In searching for a word for the study of the full range of decisions people face in running their lives, I looked for an analog to the word "household" in Gary Becker's phrase "household production function." Notice that in the phrase "household production function," the word "household" functions as if it were an adjective. I looked first and foremost for an adjective.
For the concept of "having to do with the management of an individual life in all its dimensions, including things of the heart, mind and spirit as well as outward things," I propose the adjective "way-of-life" or its Greek-derivative equivalent "tropozoic." Thus, for example, I might say something like:
Understanding the nature of tropozoic production functions is important for helping people to have rich and abundant lives.
Let me justify my choice of a Greek equivalent for "way-of-life." First, I think that for a technical term, using a Greek derivative is an easy way to avoid making people think of secondary meanings of an English word or phrase that are not relevant. Put "way of life" into Google Translate; you will get back the Greek τρόπος ζωής, which can be transliterated as trópos zoís. Tropos means "a turn, direction, course, way, and shows up in words such as "phototropic," which means "turning toward the light." Zoís is one of the Greek words for "life," and is behind the name Zoe. Tropozoic is the obvious form for an English adjective based on trópos zoís. As far as I know, in English, "tropozoic" is a new coinage.
With the adjective tropozoic in hand, it is easy to find a name for the study of tropozoic optimization and suboptimal tropozoic decision-making. Let me call it tropozoics, a noun for a field of social science at the point where economics, psychology, sociology and anthropology meet.
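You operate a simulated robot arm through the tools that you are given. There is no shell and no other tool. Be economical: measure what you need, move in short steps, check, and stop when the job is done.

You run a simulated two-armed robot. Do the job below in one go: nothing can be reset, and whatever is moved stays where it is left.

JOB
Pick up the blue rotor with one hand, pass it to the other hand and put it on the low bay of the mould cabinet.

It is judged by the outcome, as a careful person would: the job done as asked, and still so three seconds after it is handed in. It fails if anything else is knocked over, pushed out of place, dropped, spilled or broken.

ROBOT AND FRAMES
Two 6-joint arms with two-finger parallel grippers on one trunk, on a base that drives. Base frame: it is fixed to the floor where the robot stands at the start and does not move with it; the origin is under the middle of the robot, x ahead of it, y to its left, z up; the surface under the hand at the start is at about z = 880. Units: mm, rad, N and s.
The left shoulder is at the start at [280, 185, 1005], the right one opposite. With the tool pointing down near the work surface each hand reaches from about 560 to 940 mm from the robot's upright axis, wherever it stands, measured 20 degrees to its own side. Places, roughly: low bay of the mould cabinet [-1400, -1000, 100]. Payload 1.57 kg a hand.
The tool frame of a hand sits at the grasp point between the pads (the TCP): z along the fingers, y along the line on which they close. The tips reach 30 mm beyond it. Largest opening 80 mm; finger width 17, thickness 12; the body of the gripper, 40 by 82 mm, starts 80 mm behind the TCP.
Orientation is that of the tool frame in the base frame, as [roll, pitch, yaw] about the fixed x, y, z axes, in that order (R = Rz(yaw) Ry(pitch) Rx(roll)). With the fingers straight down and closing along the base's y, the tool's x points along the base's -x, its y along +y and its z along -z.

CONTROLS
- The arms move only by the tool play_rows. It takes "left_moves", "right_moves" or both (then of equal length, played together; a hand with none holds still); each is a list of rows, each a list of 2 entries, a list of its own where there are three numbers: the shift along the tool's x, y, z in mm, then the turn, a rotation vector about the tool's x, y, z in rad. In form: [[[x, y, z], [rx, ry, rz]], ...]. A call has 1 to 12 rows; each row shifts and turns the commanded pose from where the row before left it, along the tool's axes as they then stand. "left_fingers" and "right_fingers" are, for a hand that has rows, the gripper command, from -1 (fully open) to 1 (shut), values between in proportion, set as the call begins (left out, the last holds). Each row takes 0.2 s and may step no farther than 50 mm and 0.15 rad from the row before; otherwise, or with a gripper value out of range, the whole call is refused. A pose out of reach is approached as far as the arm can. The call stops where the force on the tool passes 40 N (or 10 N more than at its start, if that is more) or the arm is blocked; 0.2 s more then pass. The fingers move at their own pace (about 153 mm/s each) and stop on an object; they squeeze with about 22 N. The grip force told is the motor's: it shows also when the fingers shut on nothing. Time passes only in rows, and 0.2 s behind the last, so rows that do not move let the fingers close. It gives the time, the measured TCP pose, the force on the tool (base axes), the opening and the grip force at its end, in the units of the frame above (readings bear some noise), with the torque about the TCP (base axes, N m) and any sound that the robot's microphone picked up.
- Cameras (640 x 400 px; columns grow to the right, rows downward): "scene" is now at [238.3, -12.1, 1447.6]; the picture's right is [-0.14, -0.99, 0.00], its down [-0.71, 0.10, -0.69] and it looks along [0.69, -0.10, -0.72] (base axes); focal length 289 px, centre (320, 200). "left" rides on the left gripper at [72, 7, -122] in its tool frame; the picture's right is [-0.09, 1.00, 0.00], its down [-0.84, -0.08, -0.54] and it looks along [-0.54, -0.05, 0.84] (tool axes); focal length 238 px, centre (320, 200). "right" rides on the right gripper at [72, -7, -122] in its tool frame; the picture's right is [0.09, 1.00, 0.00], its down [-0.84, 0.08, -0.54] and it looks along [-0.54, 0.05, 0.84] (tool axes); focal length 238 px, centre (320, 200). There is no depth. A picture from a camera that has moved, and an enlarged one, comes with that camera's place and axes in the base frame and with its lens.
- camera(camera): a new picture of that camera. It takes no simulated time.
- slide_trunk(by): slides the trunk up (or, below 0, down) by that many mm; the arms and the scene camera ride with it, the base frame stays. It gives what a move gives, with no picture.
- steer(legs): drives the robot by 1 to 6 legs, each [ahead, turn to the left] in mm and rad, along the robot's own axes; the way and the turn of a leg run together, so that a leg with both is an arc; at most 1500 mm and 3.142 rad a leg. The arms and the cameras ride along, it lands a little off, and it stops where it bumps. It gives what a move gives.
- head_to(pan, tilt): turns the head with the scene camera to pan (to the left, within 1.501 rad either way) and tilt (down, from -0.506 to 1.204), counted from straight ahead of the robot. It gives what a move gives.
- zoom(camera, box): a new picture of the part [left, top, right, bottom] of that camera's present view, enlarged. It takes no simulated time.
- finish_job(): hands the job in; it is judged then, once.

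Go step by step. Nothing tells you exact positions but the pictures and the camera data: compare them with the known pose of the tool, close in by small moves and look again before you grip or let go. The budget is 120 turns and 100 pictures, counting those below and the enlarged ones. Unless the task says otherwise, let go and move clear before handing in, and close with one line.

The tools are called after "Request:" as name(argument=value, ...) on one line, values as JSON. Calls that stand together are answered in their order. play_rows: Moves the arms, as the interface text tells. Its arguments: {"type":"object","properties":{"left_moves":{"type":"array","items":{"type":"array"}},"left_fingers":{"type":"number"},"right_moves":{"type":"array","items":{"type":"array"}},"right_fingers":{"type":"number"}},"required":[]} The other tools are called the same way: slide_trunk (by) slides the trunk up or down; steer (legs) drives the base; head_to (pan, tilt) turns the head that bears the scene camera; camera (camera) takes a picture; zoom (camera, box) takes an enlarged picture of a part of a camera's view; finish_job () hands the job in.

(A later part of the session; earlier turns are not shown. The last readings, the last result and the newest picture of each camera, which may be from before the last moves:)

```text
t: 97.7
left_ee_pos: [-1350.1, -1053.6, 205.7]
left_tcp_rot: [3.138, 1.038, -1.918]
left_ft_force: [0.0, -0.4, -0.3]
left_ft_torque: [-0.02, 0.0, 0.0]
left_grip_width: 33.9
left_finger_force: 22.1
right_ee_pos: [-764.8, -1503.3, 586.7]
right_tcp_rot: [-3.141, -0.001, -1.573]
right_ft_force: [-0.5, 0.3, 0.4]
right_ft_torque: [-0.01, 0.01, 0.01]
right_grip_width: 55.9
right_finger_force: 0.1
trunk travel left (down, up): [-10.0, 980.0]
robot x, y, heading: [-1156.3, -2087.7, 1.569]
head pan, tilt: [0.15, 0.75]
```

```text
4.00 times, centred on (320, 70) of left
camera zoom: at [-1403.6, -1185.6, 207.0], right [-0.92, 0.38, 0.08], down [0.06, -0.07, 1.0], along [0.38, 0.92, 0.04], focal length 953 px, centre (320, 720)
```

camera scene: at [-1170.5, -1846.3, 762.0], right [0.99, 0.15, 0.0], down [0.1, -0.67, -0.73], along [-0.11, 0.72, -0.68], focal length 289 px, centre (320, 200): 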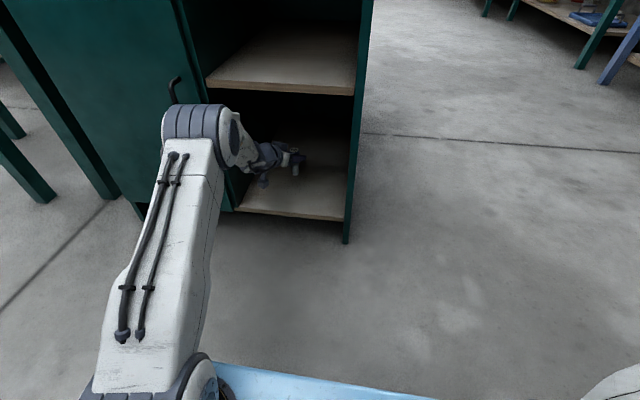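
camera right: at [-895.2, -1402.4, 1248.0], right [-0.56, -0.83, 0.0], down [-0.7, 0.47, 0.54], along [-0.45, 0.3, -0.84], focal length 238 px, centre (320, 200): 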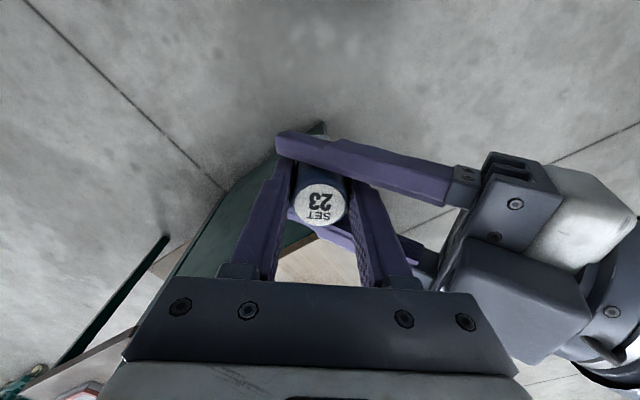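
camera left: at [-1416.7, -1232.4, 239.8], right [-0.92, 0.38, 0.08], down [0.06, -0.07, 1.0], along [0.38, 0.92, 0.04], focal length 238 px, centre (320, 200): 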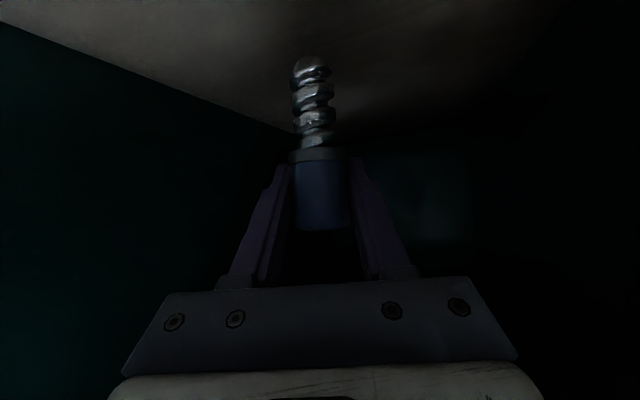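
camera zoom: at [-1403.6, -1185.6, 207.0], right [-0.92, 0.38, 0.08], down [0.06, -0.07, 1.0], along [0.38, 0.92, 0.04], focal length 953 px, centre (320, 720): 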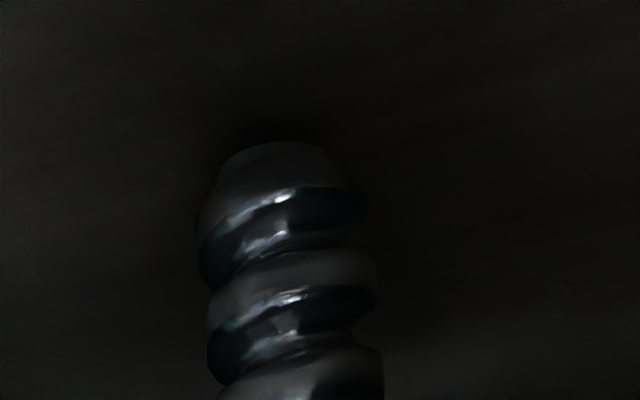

Let me know what you think.
Note: The philology of the three Greek roots for "life": bios, psuche and zoe and their derivatives in other languages is complex. Christian theology sometimes distinguishes zoe as a higher kind of life. (To be clear, as a nonsupernaturalist, I view religious practice as much more central to tropozoics than theoretical theology. Live: Teleotheism and the Purpose of Life, which has links to other key religion posts, is a good place to start if you are interested in my views on religion.) I think what is going on here is this: because zoe puts the focus on being alive as opposed to dead, metaphorically it can be used to express the idea of having a desirable life. This is akin to the way English phrase "I feel alive" points to a desirable life, while the English phrase "I feel dead inside" points to an undesirable life. This connotation of a desirable life in zoe or zoís is appropriate for the study of optimization and failures to optimize in relation to one's way of life.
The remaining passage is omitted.